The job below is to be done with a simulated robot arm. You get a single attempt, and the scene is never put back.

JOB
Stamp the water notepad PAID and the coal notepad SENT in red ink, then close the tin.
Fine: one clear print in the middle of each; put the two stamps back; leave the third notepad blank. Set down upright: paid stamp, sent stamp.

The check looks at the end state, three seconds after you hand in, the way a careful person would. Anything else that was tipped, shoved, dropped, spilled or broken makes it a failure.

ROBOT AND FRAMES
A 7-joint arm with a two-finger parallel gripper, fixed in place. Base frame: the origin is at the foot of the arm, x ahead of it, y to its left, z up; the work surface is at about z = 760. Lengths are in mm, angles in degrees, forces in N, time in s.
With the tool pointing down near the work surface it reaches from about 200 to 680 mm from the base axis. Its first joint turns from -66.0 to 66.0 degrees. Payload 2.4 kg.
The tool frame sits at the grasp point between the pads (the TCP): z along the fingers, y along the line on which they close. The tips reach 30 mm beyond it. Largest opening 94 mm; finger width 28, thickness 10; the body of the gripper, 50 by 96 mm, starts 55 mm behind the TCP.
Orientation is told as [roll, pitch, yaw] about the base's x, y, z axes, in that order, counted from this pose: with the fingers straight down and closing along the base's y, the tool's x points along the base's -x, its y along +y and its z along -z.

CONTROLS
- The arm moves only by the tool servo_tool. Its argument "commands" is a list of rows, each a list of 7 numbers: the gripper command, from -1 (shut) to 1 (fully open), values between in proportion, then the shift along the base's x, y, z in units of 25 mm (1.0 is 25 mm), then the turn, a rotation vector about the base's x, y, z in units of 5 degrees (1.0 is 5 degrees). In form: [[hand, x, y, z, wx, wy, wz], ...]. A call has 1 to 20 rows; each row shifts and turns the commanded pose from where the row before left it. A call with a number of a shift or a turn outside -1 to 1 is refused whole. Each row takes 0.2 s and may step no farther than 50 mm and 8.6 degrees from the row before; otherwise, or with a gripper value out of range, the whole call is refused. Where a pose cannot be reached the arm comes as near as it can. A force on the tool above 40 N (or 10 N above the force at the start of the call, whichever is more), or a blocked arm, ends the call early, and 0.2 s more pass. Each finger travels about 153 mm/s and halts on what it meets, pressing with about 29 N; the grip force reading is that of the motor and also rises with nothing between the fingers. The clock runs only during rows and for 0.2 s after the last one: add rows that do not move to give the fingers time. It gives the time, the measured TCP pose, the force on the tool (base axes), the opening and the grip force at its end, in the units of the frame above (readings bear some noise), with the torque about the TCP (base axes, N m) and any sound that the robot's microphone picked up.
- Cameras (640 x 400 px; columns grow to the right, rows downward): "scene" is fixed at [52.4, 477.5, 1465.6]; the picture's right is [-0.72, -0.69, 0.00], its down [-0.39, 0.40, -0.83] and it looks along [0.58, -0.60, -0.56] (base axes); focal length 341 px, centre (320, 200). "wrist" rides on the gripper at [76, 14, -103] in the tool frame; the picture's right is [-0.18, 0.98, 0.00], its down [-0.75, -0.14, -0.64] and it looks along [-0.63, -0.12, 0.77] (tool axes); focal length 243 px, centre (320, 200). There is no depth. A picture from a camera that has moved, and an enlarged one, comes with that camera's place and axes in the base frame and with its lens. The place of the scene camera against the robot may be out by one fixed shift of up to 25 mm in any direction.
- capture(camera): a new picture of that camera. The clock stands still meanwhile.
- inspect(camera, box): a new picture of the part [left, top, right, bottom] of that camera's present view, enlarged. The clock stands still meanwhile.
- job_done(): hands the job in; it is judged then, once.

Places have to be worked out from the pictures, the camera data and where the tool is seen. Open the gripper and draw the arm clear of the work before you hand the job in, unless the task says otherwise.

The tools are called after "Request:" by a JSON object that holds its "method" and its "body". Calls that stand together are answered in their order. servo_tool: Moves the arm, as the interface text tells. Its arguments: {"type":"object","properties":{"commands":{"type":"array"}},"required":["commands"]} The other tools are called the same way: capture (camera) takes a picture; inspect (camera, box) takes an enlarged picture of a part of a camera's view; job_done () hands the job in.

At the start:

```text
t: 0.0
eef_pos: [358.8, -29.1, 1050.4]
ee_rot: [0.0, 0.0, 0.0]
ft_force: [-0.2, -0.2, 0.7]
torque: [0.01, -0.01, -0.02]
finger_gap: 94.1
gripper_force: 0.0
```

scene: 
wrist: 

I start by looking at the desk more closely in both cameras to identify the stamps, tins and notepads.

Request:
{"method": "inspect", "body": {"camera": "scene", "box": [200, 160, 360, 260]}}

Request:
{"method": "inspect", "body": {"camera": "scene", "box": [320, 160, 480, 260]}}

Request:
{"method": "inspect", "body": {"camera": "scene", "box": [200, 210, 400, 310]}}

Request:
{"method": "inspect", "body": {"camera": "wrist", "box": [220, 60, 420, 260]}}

_ _ _ _ _ _ _

Print all of the data exactly as it was given. Format the lines as a JSON array of strings and drop empty lines.

[
  "The job below is to be done with a simulated robot arm. You get a single attempt, and the scene is never put back.",
  "JOB",
  "Stamp the water notepad PAID and the coal notepad SENT in red ink, then close the tin.",
  "Fine: one clear print in the middle of each; put the two stamps back; leave the third notepad blank. Set down upright: paid stamp, sent stamp.",
  "The check looks at the end state, three seconds after you hand in, the way a careful person would. Anything else that was tipped, shoved, dropped, spilled or broken makes it a failure.",
  "ROBOT AND FRAMES",
  "A 7-joint arm with a two-finger parallel gripper, fixed in place. Base frame: the origin is at the foot of the arm, x ahead of it, y to its left, z up; the work surface is at about z = 760. Lengths are in mm, angles in degrees, forces in N, time in s.",
  "With the tool pointing down near the work surface it reaches from about 200 to 680 mm from the base axis. Its first joint turns from -66.0 to 66.0 degrees. Payload 2.4 kg.",
  "The tool frame sits at the grasp point between the pads (the TCP): z along the fingers, y along the line on which they close. The tips reach 30 mm beyond it. Largest opening 94 mm; finger width 28, thickness 10; the body of the gripper, 50 by 96 mm, starts 55 mm behind the TCP.",
  "Orientation is told as [roll, pitch, yaw] about the base's x, y, z axes, in that order, counted from this pose: with the fingers straight down and closing along the base's y, the tool's x points along the base's -x, its y along +y and its z along -z.",
  "CONTROLS",
  "- The arm moves only by the tool servo_tool. Its argument \"commands\" is a list of rows, each a list of 7 numbers: the gripper command, from -1 (shut) to 1 (fully open), values between in proportion, then the shift along the base's x, y, z in units of 25 mm (1.0 is 25 mm), then the turn, a rotation vector about the base's x, y, z in units of 5 degrees (1.0 is 5 degrees). In form: [[hand, x, y, z, wx, wy, wz], ...]. A call has 1 to 20 rows; each row shifts and turns the commanded pose from where the row before left it. A call with a number of a shift or a turn outside -1 to 1 is refused whole. Each row takes 0.2 s and may step no farther than 50 mm and 8.6 degrees from the row before; otherwise, or with a gripper value out of range, the whole call is refused. Where a pose cannot be reached the arm comes as near as it can. A force on the tool above 40 N (or 10 N above the force at the start of the call, whichever is more), or a blocked arm, ends the call early, and 0.2 s more pass. Each finger travels about 153 mm/s and halts on what it meets, pressing with about 29 N; the grip force reading is that of the motor and also rises with nothing between the fingers. The clock runs only during rows and for 0.2 s after the last one: add rows that do not move to give the fingers time. It gives the time, the measured TCP pose, the force on the tool (base axes), the opening and the grip force at its end, in the units of the frame above (readings bear some noise), with the torque about the TCP (base axes, N m) and any sound that the robot's microphone picked up.",
  "- Cameras (640 x 400 px; columns grow to the right, rows downward): \"scene\" is fixed at [52.4, 477.5, 1465.6]; the picture's right is [-0.72, -0.69, 0.00], its down [-0.39, 0.40, -0.83] and it looks along [0.58, -0.60, -0.56] (base axes); focal length 341 px, centre (320, 200). \"wrist\" rides on the gripper at [76, 14, -103] in the tool frame; the picture's right is [-0.18, 0.98, 0.00], its down [-0.75, -0.14, -0.64] and it looks along [-0.63, -0.12, 0.77] (tool axes); focal length 243 px, centre (320, 200). There is no depth. A picture from a camera that has moved, and an enlarged one, comes with that camera's place and axes in the base frame and with its lens. The place of the scene camera against the robot may be out by one fixed shift of up to 25 mm in any direction.",
  "- capture(camera): a new picture of that camera. The clock stands still meanwhile.",
  "- inspect(camera, box): a new picture of the part [left, top, right, bottom] of that camera's present view, enlarged. The clock stands still meanwhile.",
  "- job_done(): hands the job in; it is judged then, once.",
  "Places have to be worked out from the pictures, the camera data and where the tool is seen. Open the gripper and draw the arm clear of the work before you hand the job in, unless the task says otherwise.",
  "The tools are called after \"Request:\" by a JSON object that holds its \"method\" and its \"body\". Calls that stand together are answered in their order. servo_tool: Moves the arm, as the interface text tells. Its arguments: {\"type\":\"object\",\"properties\":{\"commands\":{\"type\":\"array\"}},\"required\":[\"commands\"]} The other tools are called the same way: capture (camera) takes a picture; inspect (camera, box) takes an enlarged picture of a part of a camera's view; job_done () hands the job in.",
  "At the start:",
  "```text",
  "t: 0.0",
  "eef_pos: [358.8, -29.1, 1050.4]",
  "ee_rot: [0.0, 0.0, 0.0]",
  "ft_force: [-0.2, -0.2, 0.7]",
  "torque: [0.01, -0.01, -0.02]",
  "finger_gap: 94.1",
  "gripper_force: 0.0",
  "```",
  "scene: ",
  "wrist: ",
  "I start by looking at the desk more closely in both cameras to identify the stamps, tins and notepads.",
  "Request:",
  "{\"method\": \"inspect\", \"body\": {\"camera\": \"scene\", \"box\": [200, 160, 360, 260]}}",
  "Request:",
  "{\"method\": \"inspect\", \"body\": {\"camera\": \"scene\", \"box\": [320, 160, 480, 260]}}",
  "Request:",
  "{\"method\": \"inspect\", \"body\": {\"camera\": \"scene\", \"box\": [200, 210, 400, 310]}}",
  "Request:",
  "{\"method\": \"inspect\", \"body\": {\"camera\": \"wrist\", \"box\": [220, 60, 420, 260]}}"
]